In present-day Connecticut, one family member tells this heartrending story, determined to understand the persisting rift between the now-elderly Stella and Tina. A richly told debut, The Seven or Eight Deaths of Stella Fortuna is a tale of family transgressions as ancient and twisted as the olive branch that could heal them.
This gorgeously written family/generational saga is as gripping and page-turning as a thriller. It is a wonderful novel ostensibly about the titular character’s eight unlucky brushes with death but encompassing so much more. The narrator weaves together a meticulously researched family history plotted carefully and suspensefully centered around Stella but pulling in multiple generations. It’s a novel about the hardships of life for this impoverished family in Italy, the trials of immigration, and the silent victims of patriarchy. Stella herself is a wonderful character, but all of the others in her orbit are just as lovingly crafted—and her despicable father is a villain for the ages. A knockout novel about Italy, America, family, and the female experience in the 20th century. — Reviewed by Dafydd Wood
Juliet Grames was born in Hartford, Connecticut, and grew up in a tight-knit Italian-American family. A book editor, she has spent the last decade at Soho Press, where she is associate publisher and curator of the Soho Crime imprint. This is her first novel.
“Witty and deeply felt.” —Entertainment Weekly (New and Notable)
“The Seven or Eight Deaths of Stella Fortuna achieves what no sweeping history lesson about American immigrants could: It brings to life a woman that time and history would have ignored.” —Washington Post
“As Stella strives to prove herself among the many messy and aggressive men in her life, Grames uses her heroine’s story to reflect on motherhood, inherited trauma and survival.”
“Remarkable.... A rich tale blending fiction with family history, one that celebrates the Calabrese culture in Italy as well as the immigrant experience of diverse cultures in America.... This compelling intergenerational tale is intelligently written.”
“This debut novel...follows one fascinating family as they make their way from Italy to America on the brink of the Second World War, only to find that some problems—often ones that have to do with who you are and who you’re related to—aren’t so easy to outrun.”
— Town & Country
“This is a novel people will be talking about for years to come.”
— Providence Journal
“Takes a sprawling approach to several decades of American history, exploring the life of a woman whose proximity to death is far greater than most of her peers.
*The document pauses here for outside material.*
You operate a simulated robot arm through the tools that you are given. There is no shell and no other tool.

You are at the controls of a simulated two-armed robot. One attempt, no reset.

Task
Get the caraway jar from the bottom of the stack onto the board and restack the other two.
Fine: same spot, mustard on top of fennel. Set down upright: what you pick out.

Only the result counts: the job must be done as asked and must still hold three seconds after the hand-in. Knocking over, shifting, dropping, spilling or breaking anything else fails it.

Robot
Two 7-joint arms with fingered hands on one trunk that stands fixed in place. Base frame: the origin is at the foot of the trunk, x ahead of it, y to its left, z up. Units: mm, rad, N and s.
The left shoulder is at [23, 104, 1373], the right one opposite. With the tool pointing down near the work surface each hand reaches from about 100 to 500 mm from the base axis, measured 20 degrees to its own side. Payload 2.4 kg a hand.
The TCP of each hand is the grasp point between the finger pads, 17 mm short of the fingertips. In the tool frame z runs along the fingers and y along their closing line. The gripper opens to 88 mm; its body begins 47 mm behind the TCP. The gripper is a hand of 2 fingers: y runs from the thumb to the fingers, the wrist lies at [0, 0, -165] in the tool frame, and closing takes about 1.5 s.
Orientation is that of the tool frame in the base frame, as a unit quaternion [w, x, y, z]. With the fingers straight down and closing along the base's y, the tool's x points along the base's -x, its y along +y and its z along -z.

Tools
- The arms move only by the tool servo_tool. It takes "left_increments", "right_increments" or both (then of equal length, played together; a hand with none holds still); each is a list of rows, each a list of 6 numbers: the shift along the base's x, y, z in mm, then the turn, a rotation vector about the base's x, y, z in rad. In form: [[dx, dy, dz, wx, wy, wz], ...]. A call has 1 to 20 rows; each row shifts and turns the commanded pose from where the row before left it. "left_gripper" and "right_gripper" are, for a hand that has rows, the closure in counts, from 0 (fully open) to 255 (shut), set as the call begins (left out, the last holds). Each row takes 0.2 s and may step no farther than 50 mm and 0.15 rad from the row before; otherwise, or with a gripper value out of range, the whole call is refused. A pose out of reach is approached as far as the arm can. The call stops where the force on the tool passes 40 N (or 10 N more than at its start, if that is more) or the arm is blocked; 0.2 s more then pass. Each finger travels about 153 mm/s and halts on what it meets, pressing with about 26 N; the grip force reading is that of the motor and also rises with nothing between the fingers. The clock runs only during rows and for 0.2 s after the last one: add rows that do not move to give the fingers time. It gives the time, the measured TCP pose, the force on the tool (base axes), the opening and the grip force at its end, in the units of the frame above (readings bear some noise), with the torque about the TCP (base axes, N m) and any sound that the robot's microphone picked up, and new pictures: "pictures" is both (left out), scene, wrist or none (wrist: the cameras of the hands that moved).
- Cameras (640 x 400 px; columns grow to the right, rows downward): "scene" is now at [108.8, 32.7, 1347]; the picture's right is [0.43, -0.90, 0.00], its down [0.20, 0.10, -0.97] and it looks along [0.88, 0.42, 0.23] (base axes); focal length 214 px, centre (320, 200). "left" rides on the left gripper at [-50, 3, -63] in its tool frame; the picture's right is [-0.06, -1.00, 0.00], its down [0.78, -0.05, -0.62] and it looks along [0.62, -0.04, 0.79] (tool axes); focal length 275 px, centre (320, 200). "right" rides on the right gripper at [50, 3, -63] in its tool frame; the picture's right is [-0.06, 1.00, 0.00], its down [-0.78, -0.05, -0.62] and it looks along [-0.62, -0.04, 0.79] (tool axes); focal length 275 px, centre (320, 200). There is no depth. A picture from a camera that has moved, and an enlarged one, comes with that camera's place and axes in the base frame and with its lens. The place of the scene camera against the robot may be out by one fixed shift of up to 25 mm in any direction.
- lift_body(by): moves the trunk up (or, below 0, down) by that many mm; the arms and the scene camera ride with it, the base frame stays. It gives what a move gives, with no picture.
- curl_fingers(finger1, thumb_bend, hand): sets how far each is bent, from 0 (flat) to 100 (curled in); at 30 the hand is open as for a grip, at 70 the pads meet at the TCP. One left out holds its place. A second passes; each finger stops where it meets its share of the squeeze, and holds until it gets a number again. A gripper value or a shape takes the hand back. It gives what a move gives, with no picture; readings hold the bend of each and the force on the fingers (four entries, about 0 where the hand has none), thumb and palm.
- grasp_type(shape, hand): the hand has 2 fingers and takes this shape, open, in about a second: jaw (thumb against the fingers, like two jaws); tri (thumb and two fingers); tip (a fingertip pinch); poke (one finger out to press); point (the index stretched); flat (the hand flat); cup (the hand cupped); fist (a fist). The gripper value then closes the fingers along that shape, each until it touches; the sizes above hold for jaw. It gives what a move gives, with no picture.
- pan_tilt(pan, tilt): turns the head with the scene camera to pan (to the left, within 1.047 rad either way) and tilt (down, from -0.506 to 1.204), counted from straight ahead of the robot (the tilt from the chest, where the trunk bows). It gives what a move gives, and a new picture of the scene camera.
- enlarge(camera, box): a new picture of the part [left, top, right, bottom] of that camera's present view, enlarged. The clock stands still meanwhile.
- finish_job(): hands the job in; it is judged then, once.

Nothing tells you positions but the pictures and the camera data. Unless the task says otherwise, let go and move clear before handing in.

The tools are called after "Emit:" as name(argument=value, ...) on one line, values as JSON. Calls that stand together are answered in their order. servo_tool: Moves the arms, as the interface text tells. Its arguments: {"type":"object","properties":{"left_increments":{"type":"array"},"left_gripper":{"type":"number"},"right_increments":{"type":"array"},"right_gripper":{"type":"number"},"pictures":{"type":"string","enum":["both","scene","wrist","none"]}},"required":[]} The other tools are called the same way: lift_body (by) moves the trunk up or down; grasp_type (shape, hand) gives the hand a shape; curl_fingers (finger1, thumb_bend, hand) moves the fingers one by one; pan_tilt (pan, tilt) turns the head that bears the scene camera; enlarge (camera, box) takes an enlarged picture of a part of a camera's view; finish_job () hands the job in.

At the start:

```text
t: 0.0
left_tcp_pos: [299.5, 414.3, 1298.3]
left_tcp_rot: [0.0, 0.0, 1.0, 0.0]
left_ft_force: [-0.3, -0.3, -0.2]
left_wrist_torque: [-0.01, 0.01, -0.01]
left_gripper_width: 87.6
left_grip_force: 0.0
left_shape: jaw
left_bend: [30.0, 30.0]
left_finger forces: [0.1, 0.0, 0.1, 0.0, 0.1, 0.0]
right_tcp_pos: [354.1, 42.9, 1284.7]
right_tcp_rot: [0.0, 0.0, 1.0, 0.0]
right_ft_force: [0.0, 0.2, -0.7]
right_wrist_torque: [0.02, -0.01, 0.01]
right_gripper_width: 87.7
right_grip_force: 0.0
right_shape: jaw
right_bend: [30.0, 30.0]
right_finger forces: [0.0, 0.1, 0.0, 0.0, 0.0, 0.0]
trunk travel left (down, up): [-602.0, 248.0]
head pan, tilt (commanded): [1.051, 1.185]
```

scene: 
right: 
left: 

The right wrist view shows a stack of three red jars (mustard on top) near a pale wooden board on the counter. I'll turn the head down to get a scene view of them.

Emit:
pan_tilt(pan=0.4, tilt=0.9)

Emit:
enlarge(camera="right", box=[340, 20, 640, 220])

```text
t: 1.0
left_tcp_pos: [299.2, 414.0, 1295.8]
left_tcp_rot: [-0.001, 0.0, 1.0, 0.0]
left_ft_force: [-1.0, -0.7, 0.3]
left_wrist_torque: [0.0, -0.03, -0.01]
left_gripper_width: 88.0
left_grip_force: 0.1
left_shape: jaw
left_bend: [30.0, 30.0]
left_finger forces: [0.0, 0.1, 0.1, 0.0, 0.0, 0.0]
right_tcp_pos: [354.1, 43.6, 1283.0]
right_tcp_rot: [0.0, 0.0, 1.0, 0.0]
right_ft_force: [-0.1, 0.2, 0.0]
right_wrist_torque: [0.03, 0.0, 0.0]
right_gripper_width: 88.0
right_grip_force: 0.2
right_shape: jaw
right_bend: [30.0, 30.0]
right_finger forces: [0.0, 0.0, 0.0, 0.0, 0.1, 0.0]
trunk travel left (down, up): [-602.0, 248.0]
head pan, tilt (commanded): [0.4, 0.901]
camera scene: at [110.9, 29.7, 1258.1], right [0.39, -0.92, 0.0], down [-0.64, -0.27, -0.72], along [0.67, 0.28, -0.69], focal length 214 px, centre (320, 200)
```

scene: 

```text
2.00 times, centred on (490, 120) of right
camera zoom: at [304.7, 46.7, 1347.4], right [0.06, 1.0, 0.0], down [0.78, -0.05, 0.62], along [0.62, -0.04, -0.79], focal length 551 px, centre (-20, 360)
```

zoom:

Grames incorporates themes of immigration and inter-generational conflict into her work, creating a powerful and resonant work.”
— Vol 1Brooklyn
“Entrancing.... Grames’ debut will find broad appeal as both an illuminating historical saga and a vivid portrait of a strong woman struggling to break free from the confines of her gender.”
“[A] vivid and moving debut.... With her story of an “ordinary” woman who is anything but, Grames explores not just the immigrant experience but the stages of a woman’s life. This is a sharp and richly satisfying novel.”
— Publishers Weekly (starred review)
“Fictionalized details from the life of the author’s own grandmother inspire this tale of an Italian American family and the complicated woman at its heart.... Readers who appreciate narratives driven by vivid characterization and family secrets will find much to enjoy here.... [Grames is] an author to watch.”
“Juliet Grames has written a magnificent debut, creating a deeply felt, richly imagined world based upon her family history. The dark beauty of Calabria and the promise of America sets the stage for Stella’s volatile life.... Moody, original and profound.”
— Adriana Trigiani, bestselling author of Tony’s Wife
“Reading The Seven or Eight Deaths of Stella Fortuna is like listening to the rollicking stories of your Italian grandmother— full of memorable characters and speckled with fascinating bits of history. This is a fantastic and timely family story.”
— Jessica Shattuck, bestselling author of The Women in the Castle
“Juliet Grames has delved into the family secrets of an Italian American family and the ways in which those secrets, as well as slights and injustices, can both cross oceans and trickle down through the generations. This quintessential American immigrant story feels important right now, and I highly recommend it.”
— Lisa See, author of Snow Flower and the Secret Fan and The Tea Girl of Hummingbird Lane
“The Seven or Eight Deaths of Stella Fortuna is a novel you can’t put down. Above all, I envied its sureness, an effortless control remarkable in a debut novel, in which the shrewd and humorous confidence of the narrator’s voice powers a breakout saga of immigration and familial love.”